Published 03/23/2023, 12:07 PM
Updated 03/23/2023, 12:11 PM
© Reuters. FILE PHOTO: Democrat Katie Hobbs gives a victory speech after winning the race to become Arizona's next governor against Kari Lake in the midterm elections in Phoenix, Arizona, U.S., November 15, 2022.  REUTERS/Jim Urquhart

By Julia Harte

(Reuters) - The Arizona Supreme Court on Wednesday ruled that it could not compel the state's governor to carry out authorized executions, enabling new Democratic Governor Katie Hobbs to pause them while her administration probes the state's death penalty protocols.

In its decision, the court said the warrants it issued could only authorize the state corrections department to carry out executions, not force a state official to do so.

The ruling came after Hobbs vowed earlier this month to stop executions until "the people of Arizona can have confidence that the state is not violating the law in carrying out the gravest of penalties."
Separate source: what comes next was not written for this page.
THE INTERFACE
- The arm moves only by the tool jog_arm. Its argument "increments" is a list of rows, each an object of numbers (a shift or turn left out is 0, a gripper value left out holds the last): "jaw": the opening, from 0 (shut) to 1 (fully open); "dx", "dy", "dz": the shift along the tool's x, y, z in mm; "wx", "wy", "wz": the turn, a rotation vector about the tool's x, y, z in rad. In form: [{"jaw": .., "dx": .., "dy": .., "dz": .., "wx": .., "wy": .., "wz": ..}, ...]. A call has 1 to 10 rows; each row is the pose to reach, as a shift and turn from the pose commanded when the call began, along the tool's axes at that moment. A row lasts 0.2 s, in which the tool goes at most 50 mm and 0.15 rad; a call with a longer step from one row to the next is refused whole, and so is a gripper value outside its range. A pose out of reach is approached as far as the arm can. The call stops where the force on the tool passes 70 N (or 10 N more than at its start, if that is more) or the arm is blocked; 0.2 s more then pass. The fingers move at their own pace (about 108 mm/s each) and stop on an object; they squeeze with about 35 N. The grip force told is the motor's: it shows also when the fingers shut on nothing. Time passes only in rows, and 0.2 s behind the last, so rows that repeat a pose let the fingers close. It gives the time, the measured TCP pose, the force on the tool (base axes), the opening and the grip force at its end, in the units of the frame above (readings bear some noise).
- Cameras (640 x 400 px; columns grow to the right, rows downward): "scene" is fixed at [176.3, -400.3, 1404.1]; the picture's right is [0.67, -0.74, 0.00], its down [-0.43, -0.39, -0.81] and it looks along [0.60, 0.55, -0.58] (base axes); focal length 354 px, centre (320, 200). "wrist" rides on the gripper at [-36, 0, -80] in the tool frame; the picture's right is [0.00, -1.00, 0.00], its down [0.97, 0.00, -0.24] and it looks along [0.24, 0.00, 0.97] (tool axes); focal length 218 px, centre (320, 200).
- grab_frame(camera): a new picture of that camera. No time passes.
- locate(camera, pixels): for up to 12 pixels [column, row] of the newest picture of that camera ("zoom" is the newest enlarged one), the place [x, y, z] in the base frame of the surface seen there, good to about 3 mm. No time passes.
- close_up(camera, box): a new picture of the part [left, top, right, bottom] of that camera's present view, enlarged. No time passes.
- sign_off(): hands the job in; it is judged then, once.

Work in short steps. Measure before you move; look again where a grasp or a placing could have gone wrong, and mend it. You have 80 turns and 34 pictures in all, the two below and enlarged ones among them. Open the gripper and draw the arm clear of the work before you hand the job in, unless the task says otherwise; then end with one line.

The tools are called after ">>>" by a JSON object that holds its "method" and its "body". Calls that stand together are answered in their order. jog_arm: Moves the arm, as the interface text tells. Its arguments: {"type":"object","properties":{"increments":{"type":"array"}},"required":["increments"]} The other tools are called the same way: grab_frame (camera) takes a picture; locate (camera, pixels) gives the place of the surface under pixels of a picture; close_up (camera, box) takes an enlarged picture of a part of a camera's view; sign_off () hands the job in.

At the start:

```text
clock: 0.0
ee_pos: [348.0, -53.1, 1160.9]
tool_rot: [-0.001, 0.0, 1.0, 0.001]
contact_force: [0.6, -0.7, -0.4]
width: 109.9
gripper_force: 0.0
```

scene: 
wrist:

As a result, the execution of an Arizona man convicted of murder in a 2002 killing will not take place as planned on April 6. The state supreme court had issued a warrant for it despite a request by the state's new attorney general, also a Democrat, to undo her Republican predecessor's call for his execution.

One of Hobbs' first actions upon taking office in January was assigning an independent commissioner to review the lethal injection drug and gas-chamber chemical-procurement process, execution protocols, and staff aptitude at the Arizona Department of Corrections, Rehabilitation & Reentry (ADCRR).

"Arizona has a history of mismanaged executions that have resulted in serious concerns about ADCRR’s execution protocols and lack of transparency," Hobbs said in a statement in February, when she appointed a retired federal magistrate judge to be the commissioner.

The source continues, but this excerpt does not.